Have you ever spent twenty minutes scrubbing a snail with a toothbrush?
One feels the need to firstly explain that the snail is of the aquarium variety, and secondly I thought I threw him/her out with the water change. So there was a guilt aspect to it as well.
This snail has been through a lot really, I got the horned variety to try and stop it from being a snack for the goldfish that lived in the tank, as so many others had been before. It kind of worked, it got pulled off the glass every now and then, but that was about it, an inconvenience for the snail I’m sure, but the horns seemed to put the fish off – until next time.
I wanted the snails as window cleaners and ornament caretakers of sorts, and this they did very well.
The fish got to large for the tank so had to be moved to a new home, which meant a fresh start to the aquarium. Firstly the water was largely changed and the gravel removed to allow a layer of substrate to go down first for plant growth, this is where the mishap happened.

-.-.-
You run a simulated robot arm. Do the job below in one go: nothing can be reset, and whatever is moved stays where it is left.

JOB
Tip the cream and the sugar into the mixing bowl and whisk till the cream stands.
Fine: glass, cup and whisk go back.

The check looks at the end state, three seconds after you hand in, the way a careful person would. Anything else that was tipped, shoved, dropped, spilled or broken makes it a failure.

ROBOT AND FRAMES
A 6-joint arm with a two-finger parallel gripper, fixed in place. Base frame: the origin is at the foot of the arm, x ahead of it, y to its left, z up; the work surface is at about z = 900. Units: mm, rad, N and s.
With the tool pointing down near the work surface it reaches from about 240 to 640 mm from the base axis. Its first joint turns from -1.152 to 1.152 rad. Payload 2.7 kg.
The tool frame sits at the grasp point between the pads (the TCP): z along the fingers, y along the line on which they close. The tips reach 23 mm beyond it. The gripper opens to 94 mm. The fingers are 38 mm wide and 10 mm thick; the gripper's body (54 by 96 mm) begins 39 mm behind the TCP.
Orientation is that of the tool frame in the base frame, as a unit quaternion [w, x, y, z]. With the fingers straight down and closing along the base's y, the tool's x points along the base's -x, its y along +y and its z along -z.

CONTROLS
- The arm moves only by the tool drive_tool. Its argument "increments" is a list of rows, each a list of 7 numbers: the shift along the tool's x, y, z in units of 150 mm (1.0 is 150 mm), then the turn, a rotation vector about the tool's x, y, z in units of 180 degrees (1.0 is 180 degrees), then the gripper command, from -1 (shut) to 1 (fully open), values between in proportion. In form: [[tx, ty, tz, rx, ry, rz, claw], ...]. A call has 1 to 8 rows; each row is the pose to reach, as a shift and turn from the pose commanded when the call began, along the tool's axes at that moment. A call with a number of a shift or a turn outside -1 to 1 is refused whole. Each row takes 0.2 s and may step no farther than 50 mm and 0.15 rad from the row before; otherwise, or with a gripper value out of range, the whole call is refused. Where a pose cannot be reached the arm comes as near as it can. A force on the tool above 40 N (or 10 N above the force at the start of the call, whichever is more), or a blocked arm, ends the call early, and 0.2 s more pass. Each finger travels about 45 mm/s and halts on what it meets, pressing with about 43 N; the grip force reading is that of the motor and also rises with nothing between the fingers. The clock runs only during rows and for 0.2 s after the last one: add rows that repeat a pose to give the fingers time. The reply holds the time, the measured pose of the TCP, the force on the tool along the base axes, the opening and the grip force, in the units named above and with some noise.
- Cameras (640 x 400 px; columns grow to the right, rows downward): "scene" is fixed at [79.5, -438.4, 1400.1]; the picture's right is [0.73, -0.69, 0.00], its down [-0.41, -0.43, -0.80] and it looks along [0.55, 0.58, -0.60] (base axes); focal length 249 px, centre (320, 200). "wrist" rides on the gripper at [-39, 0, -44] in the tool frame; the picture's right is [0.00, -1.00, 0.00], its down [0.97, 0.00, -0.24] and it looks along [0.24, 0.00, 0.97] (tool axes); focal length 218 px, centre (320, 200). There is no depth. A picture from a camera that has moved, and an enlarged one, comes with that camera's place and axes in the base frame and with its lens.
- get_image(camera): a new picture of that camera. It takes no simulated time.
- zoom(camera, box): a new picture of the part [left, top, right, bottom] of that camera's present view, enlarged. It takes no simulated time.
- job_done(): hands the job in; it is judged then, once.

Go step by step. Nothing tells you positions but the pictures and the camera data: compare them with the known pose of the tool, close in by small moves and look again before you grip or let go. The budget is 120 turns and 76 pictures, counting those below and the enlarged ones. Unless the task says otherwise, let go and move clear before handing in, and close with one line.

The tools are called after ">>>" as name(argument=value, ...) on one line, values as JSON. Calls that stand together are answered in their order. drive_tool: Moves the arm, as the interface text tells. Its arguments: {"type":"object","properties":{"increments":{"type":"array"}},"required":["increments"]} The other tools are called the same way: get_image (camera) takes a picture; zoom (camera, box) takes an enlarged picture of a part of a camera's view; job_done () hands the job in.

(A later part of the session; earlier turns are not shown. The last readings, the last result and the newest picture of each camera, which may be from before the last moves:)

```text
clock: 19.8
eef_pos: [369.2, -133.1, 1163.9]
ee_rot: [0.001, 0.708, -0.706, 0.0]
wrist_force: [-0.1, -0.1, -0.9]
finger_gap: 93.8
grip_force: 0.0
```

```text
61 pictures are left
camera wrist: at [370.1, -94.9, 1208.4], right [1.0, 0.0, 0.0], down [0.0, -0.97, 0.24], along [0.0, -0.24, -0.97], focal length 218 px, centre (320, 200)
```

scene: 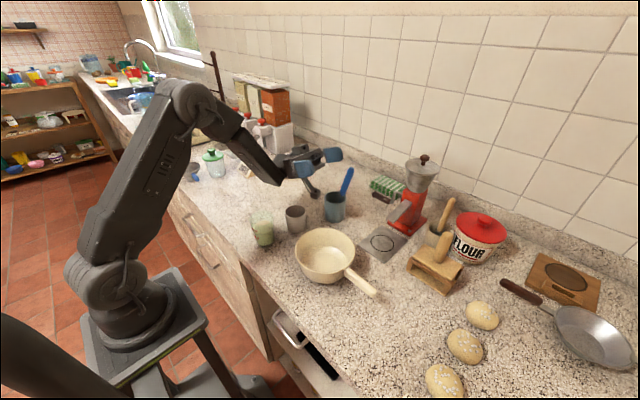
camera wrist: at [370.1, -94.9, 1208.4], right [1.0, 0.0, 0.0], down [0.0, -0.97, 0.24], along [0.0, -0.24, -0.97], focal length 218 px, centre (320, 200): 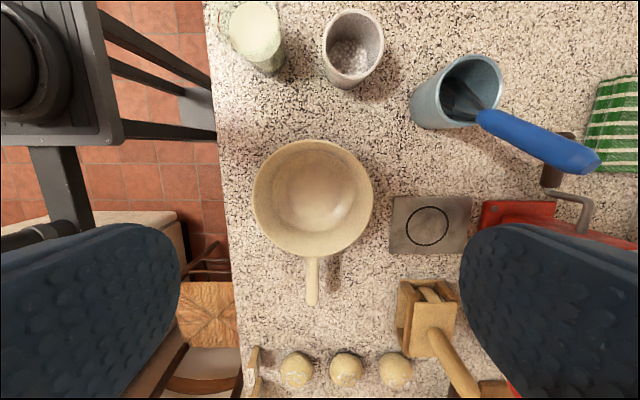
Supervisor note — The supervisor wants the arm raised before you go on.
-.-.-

The snail was on the front of the glass and I was scooping from the side, the bag I was filling with the wet gravel folded outwards and spilt all over the carpet, then I went into panic mode, desperately trying to hold onto the bag – finish emptying the tank – and mop up the wet gravel. I did this and proceeded to clean the glass using the remaining water then squeezing it out into a tub inside the tank. When the tub was full it went out of the window – over the lawn.
In goes the substrate, in goes the gravel, in goes the ornaments, followed by half a tank of water. One then proceeded to plant the new vegetation, I have to admit it will be nice to be able to have living plants in the tank again, the last tenant pulled them up for fun. The water got topped up and I ask the snail what it thinks of its refurb. That is when I notice that it is not there. Outside I go, with a torch, and spend half an hour looking for it before giving up. The snail killed, not by the fish, but by me having a carless moment.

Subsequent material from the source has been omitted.